EXCERPT PROVIDED

══════════

Not only did this approach ignore the fact that, at least domestically, free speech is not imperiled, but it also skipped over something vital: how, or whether, Facebook can fulfill his vision that elevating free speech and giving people a voice makes anything better. While favoring abstract and theoretical—and not necessarily untrue—arguments about how connecting people and free speech can be good, the Facebook CEO made almost no effort to show how, in its 15 years of existence, Facebook actually helps serve those ends.

Maybe Zuckerberg and company think that Facebook’s contributions to these things are self-evident, but they aren’t. What is far more evident is how Facebook has undermined the well being of large swaths of the world by giving platforms to people who want to weaponize speech.

Free speech and more social cohesion, handled in a sustainable, responsible way, are unequivocally good, but Zuckerberg and Facebook no longer have the public confidence to warrant uncritical trust that they’ll handle these issues sustainably and responsibly. Over the last several years, United Nations investigators have said that Facebook helped exacerbate genocide in Myanmar, played a role in radicalizing people to dangerous ideologies, gave Russian trolls a tool to influence the 2016 presidential election and, more generally, created a forum for the rapid dissemination of misinformation.

None of that even very limited selection of the company’s missteps came up in the speech, though Zuckerberg did briefly deviate from talking vaguely about theory to sprinkle in examples of the historic value of free speech—citing points of history that Facebook never existed in and wouldn’t be relevant to.

══════════

COLLECTED DATA
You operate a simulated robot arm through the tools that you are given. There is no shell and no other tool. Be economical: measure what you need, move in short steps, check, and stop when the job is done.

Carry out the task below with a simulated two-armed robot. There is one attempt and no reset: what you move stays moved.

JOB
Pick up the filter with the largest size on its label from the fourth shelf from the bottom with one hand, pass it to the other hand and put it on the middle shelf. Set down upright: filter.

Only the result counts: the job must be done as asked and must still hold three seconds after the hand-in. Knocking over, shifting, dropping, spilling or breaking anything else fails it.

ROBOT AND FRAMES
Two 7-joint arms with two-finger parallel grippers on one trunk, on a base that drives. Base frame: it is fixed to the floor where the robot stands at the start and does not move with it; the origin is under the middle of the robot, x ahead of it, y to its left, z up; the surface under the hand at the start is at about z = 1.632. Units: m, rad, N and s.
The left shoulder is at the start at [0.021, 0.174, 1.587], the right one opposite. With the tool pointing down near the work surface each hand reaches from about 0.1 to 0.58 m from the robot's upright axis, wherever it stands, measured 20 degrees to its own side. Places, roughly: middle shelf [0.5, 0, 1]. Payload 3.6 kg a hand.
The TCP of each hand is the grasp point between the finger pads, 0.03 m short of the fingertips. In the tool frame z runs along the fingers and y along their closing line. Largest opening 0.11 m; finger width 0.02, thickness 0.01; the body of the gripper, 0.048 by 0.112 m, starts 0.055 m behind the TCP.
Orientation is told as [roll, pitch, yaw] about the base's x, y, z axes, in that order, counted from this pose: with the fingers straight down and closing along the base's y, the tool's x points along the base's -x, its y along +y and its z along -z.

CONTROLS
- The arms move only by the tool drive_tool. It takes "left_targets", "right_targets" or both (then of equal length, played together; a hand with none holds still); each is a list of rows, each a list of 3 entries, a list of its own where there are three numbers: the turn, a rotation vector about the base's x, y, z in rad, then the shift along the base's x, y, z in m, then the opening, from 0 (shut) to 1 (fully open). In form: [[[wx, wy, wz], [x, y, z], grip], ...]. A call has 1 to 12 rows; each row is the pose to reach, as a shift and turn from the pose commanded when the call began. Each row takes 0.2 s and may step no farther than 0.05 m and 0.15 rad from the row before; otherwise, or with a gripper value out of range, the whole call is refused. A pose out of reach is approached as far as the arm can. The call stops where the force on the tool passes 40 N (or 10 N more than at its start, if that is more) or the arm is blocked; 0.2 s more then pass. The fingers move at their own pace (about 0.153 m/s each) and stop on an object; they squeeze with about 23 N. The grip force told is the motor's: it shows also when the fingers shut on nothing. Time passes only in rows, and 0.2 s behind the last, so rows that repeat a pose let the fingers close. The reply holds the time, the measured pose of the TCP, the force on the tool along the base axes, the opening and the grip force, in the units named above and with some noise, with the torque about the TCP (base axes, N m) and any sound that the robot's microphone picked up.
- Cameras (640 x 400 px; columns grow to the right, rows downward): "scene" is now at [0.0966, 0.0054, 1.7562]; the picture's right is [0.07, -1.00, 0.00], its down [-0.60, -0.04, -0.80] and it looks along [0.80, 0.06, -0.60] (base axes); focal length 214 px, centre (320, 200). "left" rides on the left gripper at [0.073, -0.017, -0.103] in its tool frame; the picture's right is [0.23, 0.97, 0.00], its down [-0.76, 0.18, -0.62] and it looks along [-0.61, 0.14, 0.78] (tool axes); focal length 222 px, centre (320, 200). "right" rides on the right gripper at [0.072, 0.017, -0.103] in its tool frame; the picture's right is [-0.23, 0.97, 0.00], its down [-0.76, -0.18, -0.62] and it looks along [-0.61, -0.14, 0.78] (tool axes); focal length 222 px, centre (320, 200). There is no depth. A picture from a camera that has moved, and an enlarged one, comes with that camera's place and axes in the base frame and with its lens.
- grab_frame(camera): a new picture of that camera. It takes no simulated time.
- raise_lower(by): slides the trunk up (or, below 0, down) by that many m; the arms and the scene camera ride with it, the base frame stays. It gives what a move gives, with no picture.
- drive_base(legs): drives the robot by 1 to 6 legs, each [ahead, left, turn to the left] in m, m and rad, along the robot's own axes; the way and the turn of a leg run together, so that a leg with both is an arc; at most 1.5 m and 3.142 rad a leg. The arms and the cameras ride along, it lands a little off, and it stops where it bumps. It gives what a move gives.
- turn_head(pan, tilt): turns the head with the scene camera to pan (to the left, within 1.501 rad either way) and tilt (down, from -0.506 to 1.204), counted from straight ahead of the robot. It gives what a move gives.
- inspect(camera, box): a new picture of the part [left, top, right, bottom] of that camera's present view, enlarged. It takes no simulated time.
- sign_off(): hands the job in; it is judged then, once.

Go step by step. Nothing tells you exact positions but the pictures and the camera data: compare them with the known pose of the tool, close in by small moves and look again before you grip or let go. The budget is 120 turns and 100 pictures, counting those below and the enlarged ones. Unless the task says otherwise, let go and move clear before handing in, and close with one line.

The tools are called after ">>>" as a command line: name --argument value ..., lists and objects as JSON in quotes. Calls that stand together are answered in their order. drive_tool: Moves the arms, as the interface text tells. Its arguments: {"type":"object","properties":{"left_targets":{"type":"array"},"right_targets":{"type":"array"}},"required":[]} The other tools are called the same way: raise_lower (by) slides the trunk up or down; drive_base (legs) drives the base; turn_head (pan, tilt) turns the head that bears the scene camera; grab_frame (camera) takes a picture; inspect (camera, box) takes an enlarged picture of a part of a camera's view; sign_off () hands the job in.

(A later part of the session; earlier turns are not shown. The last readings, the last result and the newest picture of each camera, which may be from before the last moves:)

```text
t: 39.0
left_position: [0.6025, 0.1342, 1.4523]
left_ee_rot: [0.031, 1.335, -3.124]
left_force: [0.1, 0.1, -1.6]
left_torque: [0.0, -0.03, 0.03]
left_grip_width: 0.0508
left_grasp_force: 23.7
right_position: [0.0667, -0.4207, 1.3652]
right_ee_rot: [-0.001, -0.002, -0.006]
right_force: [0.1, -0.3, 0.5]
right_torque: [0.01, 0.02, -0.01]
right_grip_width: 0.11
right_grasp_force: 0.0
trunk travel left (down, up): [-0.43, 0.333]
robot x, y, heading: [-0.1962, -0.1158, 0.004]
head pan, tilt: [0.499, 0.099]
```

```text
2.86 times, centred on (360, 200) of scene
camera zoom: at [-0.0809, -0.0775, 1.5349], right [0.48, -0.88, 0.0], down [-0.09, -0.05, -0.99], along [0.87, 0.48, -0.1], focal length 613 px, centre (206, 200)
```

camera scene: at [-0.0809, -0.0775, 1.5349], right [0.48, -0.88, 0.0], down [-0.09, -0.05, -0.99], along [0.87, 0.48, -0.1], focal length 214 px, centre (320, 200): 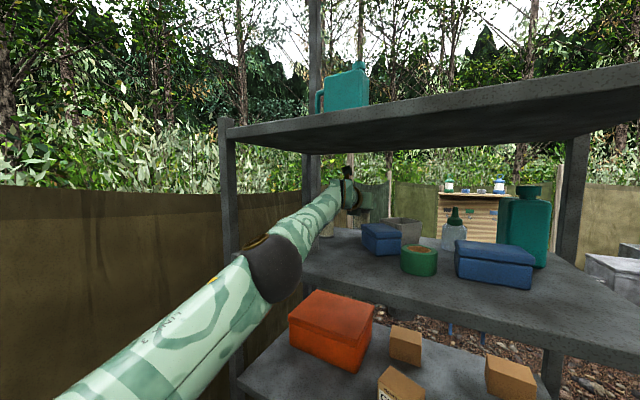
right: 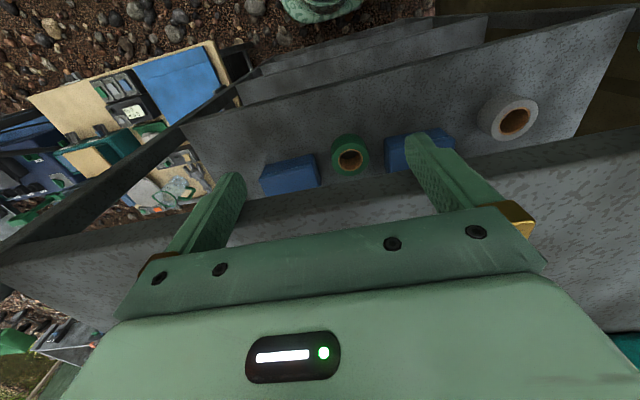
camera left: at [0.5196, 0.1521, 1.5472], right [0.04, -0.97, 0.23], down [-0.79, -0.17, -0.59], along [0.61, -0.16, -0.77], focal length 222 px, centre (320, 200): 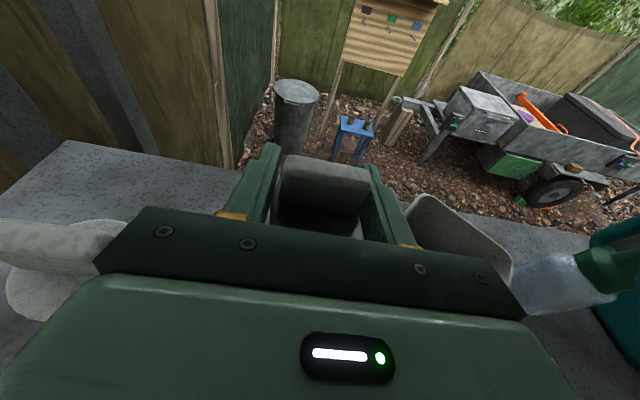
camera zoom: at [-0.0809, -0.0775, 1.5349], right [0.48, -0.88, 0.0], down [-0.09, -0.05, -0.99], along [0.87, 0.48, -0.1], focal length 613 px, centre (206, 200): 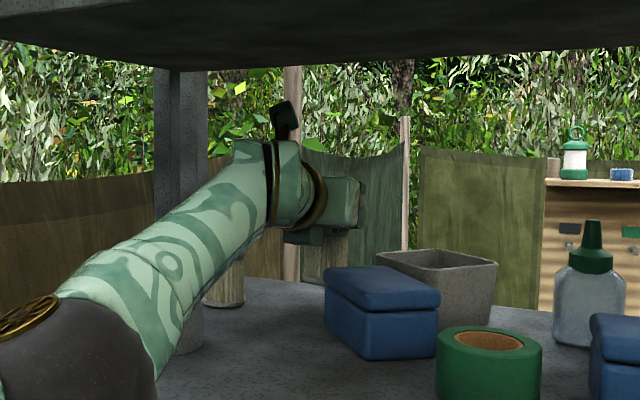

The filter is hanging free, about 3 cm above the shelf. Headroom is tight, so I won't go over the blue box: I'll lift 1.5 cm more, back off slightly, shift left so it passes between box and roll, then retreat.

══════════

WHAT IS ASKED
Continue the excerpt provided from where it stops.

TASK OUTPUT
“In times of social tension, our impulse is often to pull back from free expression because we want the progress that comes in from free expression, but we don’t want this tension,” Zuckerberg said citing examples of how Martin Luther King Jr. was constitutionally jailed for peacefully protesting, efforts to stymy student protests of the Vietnam War, and the Supreme Court’s ruling that Eugene Debs could be imprisoned for criticizing World War I.

“In the end all of these decisions were wrong,” he solemnly told the crowd. In each of these examples that Zuckerberg plucked from high school American history lessons, the conflict is between dissidents and oppressive state power. Facebook is neither, and at this point arguably resembles the latter far more than the former.

With even its own CEO stumbling to marshal evidence for his case, it’s hard to see how Facebook’s connect-people-at-all-costs mission will bend the arc of history towards justice like Zuckerberg says it will, especially given how the platform has recently helped elevate so many bad things.

Zuckerberg did make a brief, passing effort to nod to ways that Facebook has benefited America, mentioning his platform’s role in the Black Lives Matter and #MeToo movements. But neither example stands up to scrutiny.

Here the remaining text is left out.